More LGBTQ candidates stepping up for 2022 election
States across the country are considering more anti-LGBTQ legislation impacting schools. Parents and activists have pushed for the removal of LGBTQ books from school libraries for being “sexually explicit.” They’ve sued over Pride flags in classrooms and pushed for bans on transgender students participating in school sports.
Throughout all this, more LGBTQ candidates than ever are stepping up to run in school board races where these debates are happening, according to Sean Meloy, vice president of political programs at the LGBTQ Victory Fund.
“That’s very important, not only to showcase that we will not be silenced, but that our perspectives are needed because we do exist and our voices are a very important part of the conversation,” Meloy told USA TODAY.
Compared with the students in their districts, school board members in the U.S. are more likely to be white, along with being less likely to have a disability or identify as LGBTQIA+, according to a September report by School Board Partners.
Who are some of the LGBTQ candidates running for school board?
Stephan Kingsley, 42, is running for a school board position in the Tempe Union High School District in Arizona.

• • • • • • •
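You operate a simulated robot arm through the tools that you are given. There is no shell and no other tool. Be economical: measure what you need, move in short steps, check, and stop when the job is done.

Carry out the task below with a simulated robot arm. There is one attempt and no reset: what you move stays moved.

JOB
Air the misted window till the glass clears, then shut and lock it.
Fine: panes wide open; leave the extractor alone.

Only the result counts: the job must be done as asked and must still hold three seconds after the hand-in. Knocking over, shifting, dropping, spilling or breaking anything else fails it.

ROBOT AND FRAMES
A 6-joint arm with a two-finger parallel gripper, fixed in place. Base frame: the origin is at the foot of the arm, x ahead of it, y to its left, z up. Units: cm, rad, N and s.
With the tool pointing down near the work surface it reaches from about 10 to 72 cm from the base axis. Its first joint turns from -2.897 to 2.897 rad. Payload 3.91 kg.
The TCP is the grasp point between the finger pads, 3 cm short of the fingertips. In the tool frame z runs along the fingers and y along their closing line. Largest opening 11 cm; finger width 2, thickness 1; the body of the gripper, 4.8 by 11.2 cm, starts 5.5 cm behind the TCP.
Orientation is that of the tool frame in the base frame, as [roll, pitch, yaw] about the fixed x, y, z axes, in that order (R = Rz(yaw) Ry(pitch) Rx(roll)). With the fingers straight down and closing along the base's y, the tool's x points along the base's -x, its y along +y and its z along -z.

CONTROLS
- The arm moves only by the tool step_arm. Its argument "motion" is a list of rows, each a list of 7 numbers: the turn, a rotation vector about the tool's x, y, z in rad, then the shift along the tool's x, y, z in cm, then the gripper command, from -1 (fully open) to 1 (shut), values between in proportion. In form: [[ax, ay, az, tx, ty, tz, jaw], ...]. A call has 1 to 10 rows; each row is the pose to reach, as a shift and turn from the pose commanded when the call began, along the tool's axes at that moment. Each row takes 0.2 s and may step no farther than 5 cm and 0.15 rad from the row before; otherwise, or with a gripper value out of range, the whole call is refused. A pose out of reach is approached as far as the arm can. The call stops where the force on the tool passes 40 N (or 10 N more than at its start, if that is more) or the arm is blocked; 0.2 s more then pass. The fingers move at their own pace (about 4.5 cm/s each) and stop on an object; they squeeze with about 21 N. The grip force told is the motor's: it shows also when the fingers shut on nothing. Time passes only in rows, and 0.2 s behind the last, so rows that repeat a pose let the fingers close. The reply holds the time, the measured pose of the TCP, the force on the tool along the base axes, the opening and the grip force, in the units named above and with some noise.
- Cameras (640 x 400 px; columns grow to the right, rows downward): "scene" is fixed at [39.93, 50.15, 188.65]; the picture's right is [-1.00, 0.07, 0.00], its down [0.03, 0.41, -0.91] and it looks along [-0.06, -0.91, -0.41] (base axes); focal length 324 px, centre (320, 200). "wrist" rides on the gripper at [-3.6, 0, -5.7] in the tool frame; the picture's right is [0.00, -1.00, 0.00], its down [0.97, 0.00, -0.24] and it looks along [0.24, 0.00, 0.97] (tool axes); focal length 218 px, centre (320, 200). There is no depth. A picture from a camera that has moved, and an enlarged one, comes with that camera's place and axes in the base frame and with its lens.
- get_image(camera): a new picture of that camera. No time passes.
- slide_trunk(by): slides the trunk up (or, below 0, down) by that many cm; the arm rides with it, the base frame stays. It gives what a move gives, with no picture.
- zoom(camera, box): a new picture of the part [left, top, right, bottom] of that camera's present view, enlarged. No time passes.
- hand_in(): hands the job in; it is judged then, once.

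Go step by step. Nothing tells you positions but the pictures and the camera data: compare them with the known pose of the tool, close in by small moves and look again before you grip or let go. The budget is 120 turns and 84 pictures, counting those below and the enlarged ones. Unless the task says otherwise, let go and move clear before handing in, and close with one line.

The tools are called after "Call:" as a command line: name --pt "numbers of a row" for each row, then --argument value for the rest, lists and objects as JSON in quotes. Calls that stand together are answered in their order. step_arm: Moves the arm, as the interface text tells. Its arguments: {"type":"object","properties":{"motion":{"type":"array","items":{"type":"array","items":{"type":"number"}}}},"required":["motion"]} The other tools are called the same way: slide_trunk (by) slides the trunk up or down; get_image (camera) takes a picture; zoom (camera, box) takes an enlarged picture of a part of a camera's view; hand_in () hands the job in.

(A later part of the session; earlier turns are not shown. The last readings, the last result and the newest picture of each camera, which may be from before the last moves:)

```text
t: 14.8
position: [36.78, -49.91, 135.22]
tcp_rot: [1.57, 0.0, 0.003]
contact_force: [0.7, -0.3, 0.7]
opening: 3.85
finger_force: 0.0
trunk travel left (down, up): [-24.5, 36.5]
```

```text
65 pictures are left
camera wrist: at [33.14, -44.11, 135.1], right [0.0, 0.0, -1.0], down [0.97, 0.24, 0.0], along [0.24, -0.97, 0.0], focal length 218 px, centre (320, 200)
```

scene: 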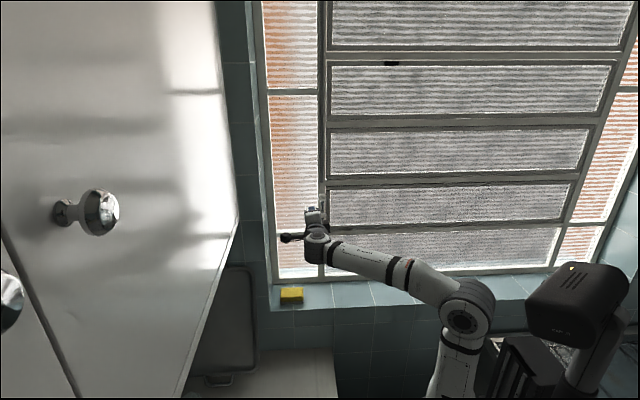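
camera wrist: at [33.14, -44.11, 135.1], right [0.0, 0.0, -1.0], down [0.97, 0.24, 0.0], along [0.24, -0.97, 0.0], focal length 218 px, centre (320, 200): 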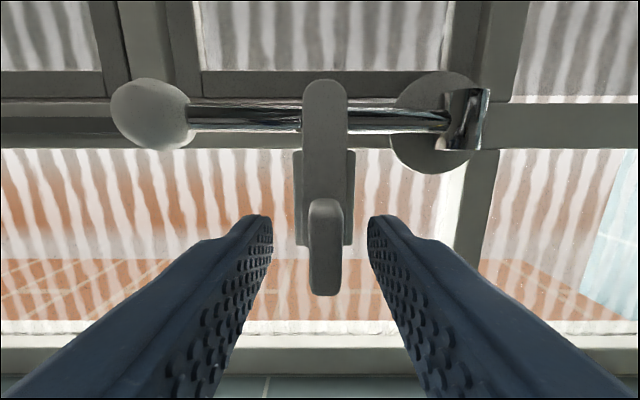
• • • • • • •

Kingsley, who has spent 15 years in education and 12 of those as a classroom teacher, said he often felt he couldn’t speak openly about his identity as a transgender man while teaching, an experience that helped motivate him to run and improve LGBTQ visibility.
After hearing questions from students about how candidates planned to treat transgender and nonbinary students in schools, Kingsley decided to speak openly about his identity, which he says may have led to losing support from some Republican voters.
“I just decided that is going to be something that I mention publicly each time that I speak, because those students even reached out to me after and said it meant so much because they also identified as part of the LGBTQ community,” Kingsley said.
Data from the LGBTQ Victory Fund shows 51% of out candidates identify as gay, 19% as lesbian and 14% as queer, according to the report. Only 7% of out candidates identify as transgender.
LGBTQ school board candidates are also more racially diverse than the U.S. population at large. About 42% of out candidates identify as people of color, compared with 39% in the general U.S. population.
Rise in debates over LGBTQ rights motivates both sides to run
Running for school board and working in the role is not easy for LGBTQ candidates and members.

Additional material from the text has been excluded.